The Art Law Blog wonders about the big sale of Warhol’s by the Warhol foundation: If it’s not the tax exemptions, what is it?

No one would suggest that what the Warhol Foundation is doing is “unethical” or “repulsive” or “Stalinist.” Nobody questions the right of artist-endowed foundations to sell work. Nobody claims those works are held in the public trust, to be accessible to present and future generations. But why? Why are works owned by, say, the Warhol Museum held in the public trust, while works owned by, say, the Warhol Foundation are not?

The Daily Pennsylvanian : Turkish ‘Troy gold’ at Penn Museum stirs up controversy

The 24 pieces of “Troy gold” jewelry that the Penn Museum of Archaeology and Anthropology lent to the Turkish government in a landmark agreement announced Sept. 4 may have a more complicated history than meets the eye. Archaeology professor Brian Rose, a curator in the museum’s Mediterranean section, believes the artifacts arrived at Penn after they had been previously stolen. “I’m virtually certain they were looted,” said Rose, who has spent time studying the jewelry. “The question is from which region were they looted.” Penn had originally purchased the jewelry legally in 1966 from an antiquities dealer in Philadelphia without knowing all the details surrounding the artifacts’ history. “We bought it because it looked very like the gold that was excavated at Troy,” Penn Museum Director Julian Siggers said.

Victims of forgery are “left in limbo” – The Art Newspaper

Art forgeries are once again in the news and getting more attention from law-enforcement agencies worldwide.

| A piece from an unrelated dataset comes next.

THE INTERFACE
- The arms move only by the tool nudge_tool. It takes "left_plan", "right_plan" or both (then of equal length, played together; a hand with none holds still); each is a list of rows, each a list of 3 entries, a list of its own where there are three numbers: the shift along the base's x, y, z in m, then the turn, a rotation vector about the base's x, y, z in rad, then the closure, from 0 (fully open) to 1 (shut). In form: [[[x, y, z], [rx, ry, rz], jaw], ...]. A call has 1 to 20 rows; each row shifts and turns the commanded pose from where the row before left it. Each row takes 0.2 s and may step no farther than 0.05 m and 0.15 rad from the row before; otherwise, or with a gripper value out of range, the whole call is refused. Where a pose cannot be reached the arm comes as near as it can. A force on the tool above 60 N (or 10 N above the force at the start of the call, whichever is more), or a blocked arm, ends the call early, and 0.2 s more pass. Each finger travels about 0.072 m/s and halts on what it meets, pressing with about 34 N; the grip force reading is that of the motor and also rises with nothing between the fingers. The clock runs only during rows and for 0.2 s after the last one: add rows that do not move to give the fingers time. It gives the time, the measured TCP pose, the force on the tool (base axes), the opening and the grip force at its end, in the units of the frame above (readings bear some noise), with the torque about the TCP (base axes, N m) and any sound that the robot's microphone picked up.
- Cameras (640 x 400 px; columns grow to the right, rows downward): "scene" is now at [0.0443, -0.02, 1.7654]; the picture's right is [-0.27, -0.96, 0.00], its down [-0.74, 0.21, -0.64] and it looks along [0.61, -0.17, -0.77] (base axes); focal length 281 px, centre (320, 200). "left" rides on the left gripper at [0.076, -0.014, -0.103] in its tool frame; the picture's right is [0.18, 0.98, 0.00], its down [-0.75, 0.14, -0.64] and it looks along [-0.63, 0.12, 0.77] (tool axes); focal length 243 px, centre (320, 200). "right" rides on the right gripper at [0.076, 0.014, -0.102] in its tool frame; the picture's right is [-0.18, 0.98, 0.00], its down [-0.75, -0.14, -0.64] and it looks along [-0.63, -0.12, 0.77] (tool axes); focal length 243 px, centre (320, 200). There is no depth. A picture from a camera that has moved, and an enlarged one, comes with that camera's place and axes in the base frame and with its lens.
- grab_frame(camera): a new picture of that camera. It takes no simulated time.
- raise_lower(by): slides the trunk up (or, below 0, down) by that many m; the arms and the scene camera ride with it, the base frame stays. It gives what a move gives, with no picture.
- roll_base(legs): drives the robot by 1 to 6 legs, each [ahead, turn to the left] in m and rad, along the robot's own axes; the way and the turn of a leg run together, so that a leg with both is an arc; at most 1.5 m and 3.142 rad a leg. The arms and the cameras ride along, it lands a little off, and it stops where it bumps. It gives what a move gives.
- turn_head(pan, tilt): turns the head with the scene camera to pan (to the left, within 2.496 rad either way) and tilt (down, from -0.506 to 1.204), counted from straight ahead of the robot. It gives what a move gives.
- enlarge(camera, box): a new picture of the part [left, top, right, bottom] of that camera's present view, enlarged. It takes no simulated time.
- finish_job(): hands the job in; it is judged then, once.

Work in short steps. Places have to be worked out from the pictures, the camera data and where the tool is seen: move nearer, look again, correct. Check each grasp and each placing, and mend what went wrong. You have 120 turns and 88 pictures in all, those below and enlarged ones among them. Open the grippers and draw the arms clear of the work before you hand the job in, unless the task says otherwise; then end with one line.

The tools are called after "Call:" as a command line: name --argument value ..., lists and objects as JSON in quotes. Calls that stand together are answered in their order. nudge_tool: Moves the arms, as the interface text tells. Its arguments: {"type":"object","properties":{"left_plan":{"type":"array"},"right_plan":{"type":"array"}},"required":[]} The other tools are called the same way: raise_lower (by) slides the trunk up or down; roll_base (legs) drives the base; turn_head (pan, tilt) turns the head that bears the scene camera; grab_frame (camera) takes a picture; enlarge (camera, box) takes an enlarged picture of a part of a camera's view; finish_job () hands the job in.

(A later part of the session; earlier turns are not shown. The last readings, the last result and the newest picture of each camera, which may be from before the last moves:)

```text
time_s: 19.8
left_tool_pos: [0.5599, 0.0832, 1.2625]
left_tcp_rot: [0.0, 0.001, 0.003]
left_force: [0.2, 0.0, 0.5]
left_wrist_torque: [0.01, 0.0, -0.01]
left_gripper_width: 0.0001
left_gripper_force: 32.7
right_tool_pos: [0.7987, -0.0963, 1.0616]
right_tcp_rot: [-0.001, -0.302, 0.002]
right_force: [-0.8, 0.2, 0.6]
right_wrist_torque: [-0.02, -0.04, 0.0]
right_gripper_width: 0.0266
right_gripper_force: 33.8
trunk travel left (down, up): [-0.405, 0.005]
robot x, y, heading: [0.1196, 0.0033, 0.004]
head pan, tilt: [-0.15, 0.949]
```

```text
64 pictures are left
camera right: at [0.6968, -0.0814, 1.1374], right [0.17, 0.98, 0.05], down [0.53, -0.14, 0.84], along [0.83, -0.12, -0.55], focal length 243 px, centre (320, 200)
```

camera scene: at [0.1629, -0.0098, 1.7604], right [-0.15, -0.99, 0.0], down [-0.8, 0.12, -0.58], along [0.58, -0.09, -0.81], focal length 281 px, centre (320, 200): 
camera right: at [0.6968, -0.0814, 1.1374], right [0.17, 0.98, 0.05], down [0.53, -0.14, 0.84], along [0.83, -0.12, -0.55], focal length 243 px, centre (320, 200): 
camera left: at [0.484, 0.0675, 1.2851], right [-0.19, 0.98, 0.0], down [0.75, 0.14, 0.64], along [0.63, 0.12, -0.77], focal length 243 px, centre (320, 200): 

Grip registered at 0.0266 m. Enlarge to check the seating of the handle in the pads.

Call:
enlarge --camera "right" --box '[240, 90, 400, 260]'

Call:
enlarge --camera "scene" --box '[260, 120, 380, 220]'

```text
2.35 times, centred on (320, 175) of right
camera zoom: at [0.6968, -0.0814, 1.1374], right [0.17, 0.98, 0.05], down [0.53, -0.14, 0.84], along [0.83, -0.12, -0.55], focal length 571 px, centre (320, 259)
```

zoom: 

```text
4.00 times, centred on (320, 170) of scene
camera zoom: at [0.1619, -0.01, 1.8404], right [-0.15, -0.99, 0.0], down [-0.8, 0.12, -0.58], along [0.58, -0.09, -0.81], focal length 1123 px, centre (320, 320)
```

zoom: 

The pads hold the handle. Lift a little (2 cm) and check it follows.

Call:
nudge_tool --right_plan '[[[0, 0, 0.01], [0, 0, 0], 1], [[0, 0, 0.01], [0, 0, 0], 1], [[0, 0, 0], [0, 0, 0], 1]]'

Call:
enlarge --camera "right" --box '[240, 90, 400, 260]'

But recent cases, including those of the German forger Wolfgang Beltracchi, the FBI investigation into art sold through the defunct New York-based Knoedler gallery, and the forgery of Indian Progressive pieces by the UK faker William Mumford, are leaving victims unsure of the legal position of works not examined in a court of law. The problem is that few of the fakes identified in forgery cases are ever recovered, and if they are, may not be considered by a judge as part of a trial. In the case of Mumford, just 40 of the 900 forgeries thought to have been made were brought before the court. Only 12 of the 58 fakes that police believe were made by Beltracchi were examined in his trial in Cologne in 2011. So what about the rest? And what can you do if you think you have a forged painting? At the moment, it seems it is up to the victims to try to extract reparations.

Growth in Online Art Market Brings More Fraud – NYTimes.com 

Over the last few years the Internet has broadened the art market far beyond the exclusivity and opaque jargon of its moneyed enclaves and has helped turn the slogan “art for everyone” into reality. But it has also become a sort of bazaar, where shoppers of varying sophistication routinely encounter all degrees of flimflammery, from the schemes of experienced grifters to the innocent mistakes of the unwitting and naïve. A recent study by statisticians at George Washington University and the University of California, Irvine, estimated that as many as 91 percent of the drawings and small sculptures sold online through eBay as the work of the artist Henry Moore were fake. 

Abu Dhabi Police foils illegal sale of Dh2.5 million antique coins – The National

Abu Dhabi Police have thwarted the illegal Dh2.5m sale of four antique gold coins and a fake.And while four of the five coins were genuine, the fifth – also made of gold – appeared to be from the time of the 7th-century Umayyad caliph Abdul Malik ibn Marouan, but was a fake, Maj Gen Mohammed Al Menhali, the head of police operations at Abu Dhabi Police, told the Arabic-language daily Al Ittihad. A real coin from that period would have been worth around US$3m (Dh11m), he noted.